With pump prices already averaging N1,200 in some parts of the country, marketers said the price may hit N1,400 per litre as crude oil races towards $100 per barrel.
The Petroleum Products Retail Outlets Owners Association of Nigeria (PETROAN) said none of its members was able to load petrol from the refinery on Sunday.
The National President of PETROAN, Dr Billy Gillis-Harry, confirmed the situation, saying marketers are waiting for clarity on the refinery’s next pricing decision.
Gillis-Harry said: “Today we didn’t load and we are not sure what will happen tomorrow. It is because of the possibilities around crude oil prices. The price of crude is not stable; it can go up or come down. Until the crisis in the Middle East de-escalates, it is difficult to predict what will happen.”
Sources at the Major Energy Marketers Association of Nigeria (MEMAN) also told The Guardian that loading activities had been suspended at the facility while industry players await a possible price revision.
Similarly, the Nigerian Association of Road Transport Owners (NARTO) confirmed that tanker drivers were not loading products from the refinery, noting that only a limited number of marketers, including MRS and NNPC Retail, were reportedly allowed to lift products.
An industry player, Jide Pratt, said the expected repricing may reflect prevailing international crude oil prices rather than the refinery’s previous ex-depot benchmarks.
He noted that the refinery has faced challenges sourcing sufficient crude locally, forcing it to rely on imported supplies.
“This shows the risk of having a single dominant supply source for the market,” he said.
However, the Dangote Group dismissed claims that loading had been halted.
The Group’s Chief Corporate Communications Officer, Anthony Chiejina, described the report as “nonsense”, insisting that product pricing would continue to reflect prevailing international market conditions.
RETAIL market checks conducted by The Guardian across major filling stations in Lagos showed that PMS continues to sell above the N1,000 per litre threshold, with pump prices ranging between N1,015 and N1,057 per litre, depending on location and supply pathway.
At Mobil filling station in Idowu Egba along LASU–Isheri Road in Lagos, petrol was sold at N1,015 per litre, while Petrocam station dispensed fuel at N1,050 per litre.
Similarly, MRS filling stations sold PMS between N1,030 and N1,040 per litre in parts of Alimosho, while Mobil outlets at Alaguntan and Iyana Ipaja sold petrol at N1,015 and N1,057 per litre, respectively.

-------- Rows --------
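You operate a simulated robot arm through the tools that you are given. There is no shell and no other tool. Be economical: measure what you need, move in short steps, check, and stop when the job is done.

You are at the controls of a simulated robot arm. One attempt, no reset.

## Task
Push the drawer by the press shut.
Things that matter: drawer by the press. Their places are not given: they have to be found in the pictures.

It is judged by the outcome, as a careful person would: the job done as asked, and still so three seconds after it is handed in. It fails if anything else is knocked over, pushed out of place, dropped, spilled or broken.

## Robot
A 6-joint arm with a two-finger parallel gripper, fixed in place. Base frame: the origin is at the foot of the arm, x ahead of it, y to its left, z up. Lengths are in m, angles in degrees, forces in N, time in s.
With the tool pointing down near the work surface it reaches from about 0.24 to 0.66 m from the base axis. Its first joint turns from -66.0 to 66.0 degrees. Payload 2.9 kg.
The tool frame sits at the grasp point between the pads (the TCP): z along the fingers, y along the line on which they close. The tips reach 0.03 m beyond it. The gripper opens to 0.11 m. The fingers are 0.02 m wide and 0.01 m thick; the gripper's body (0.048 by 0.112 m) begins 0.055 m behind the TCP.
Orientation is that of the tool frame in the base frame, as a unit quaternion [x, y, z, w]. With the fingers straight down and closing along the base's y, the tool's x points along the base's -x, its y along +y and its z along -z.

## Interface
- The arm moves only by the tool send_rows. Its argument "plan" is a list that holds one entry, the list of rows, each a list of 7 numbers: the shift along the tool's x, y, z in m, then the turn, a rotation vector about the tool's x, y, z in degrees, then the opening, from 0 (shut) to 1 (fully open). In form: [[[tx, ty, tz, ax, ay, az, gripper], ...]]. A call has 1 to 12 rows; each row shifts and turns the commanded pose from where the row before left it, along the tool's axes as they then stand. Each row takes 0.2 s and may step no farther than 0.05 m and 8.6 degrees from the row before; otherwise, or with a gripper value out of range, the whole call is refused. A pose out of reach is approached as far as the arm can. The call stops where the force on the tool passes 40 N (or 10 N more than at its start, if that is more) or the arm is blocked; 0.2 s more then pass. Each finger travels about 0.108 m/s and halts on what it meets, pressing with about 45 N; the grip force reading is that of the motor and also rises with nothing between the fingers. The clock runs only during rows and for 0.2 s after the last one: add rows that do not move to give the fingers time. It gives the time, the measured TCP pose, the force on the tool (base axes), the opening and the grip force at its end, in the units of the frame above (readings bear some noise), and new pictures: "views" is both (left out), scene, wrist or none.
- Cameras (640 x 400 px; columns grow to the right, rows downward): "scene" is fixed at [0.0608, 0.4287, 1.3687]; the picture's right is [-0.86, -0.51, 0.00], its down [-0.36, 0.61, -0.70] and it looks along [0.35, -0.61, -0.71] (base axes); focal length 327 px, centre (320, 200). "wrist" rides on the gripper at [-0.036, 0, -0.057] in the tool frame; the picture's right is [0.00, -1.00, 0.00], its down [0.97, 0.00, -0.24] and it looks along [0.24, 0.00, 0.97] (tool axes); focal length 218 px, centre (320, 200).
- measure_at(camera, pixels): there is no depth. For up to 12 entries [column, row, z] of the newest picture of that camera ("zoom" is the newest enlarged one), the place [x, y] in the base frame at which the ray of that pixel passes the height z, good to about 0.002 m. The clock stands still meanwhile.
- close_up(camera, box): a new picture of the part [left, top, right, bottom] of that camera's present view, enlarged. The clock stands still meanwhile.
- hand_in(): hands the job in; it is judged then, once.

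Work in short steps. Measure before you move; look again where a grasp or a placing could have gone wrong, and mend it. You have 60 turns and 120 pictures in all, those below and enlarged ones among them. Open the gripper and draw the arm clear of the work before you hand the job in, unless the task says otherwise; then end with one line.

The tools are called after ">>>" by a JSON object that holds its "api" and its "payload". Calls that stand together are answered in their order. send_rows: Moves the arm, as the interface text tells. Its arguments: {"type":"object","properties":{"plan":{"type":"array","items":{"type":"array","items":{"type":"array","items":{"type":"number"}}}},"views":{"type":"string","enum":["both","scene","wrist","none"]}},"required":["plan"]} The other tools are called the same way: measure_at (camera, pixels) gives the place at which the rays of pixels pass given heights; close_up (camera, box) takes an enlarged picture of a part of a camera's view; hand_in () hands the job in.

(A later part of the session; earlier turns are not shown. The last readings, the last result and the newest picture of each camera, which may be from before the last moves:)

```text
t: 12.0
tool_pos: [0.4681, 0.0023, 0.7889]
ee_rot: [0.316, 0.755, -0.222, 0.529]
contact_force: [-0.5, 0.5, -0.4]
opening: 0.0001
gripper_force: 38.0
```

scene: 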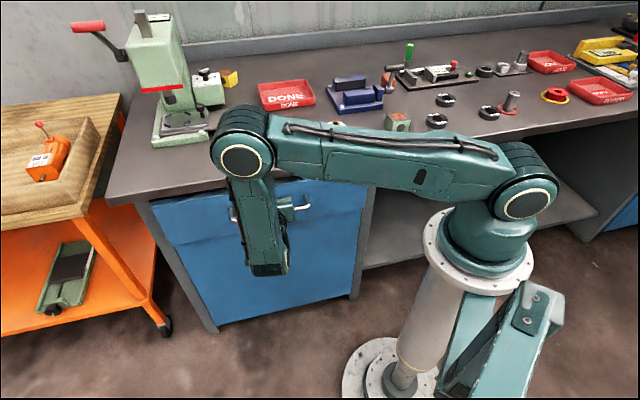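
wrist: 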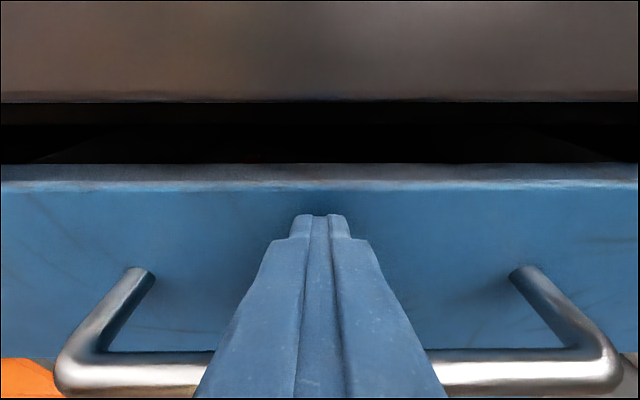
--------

Other retail outlets reflected similar pricing trends. Heyden stations in Iyana Ipaja and along Zik House on the Oshodi–Abeokuta Expressway sold PMS at N1,035 per litre, while Northwest station in Onigbongbo, Maryland, dispensed the product at N1,030 per litre.
Market sources indicated that the difference between coastal marine product lifting arrangements and gantry loading operations is gradually shaping distribution pricing behaviour across the downstream petroleum supply chain.
According to data from the Major Energies Marketers Association of Nigeria, the ex-depot price of PMS in Lagos currently ranges between N940 and N1,000 per litre, reflecting cost pressures confronting marketers in sourcing and distributing the product.
The association’s latest energy bulletin showed that Nigeria’s estimated import parity price for petrol averaged about N748.46 per litre over the past 30 days, while spot market prices rose to about N910 per litre, underscoring the volatility in international petroleum trading.
For many motorists, however, these technical pricing explanations provide little immediate relief.
Commercial driver Ibrahim Lawal, who operates along the Iyana Ipaja–Oshodi corridor, said the latest price movement may compel transport operators to review fares once again.
“Fuel is now over N1,000 per litre in many stations. Every time the price changes, transport fares must go up. But passengers are already struggling,” he said.
Another motorist, Saheed Adeyemi, who frequently refuels at stations around Alimosho, lamented the growing uncertainty surrounding pump prices.
“Some stations sell for N1,030, others for N1,050, and sometimes even higher. As motorists, we now spend time driving from one station to another looking for cheaper fuel,” he said.
Recent market intelligence from MEMAN indicates that international crude benchmarks remain elevated, with Brent crude trading around $85 per barrel and Nigeria’s Bonny Light crude hovering above $83 per barrel, levels historically associated with upward pressure on refined product prices.
The Dangote Petroleum Refinery explained that crude procurement costs remain high, noting that Nigerian crude is currently trading about $3 to $6 above the Brent benchmark. When freight charges of approximately $3.50 per barrel are included, landing costs could range between $88 and $91 per barrel.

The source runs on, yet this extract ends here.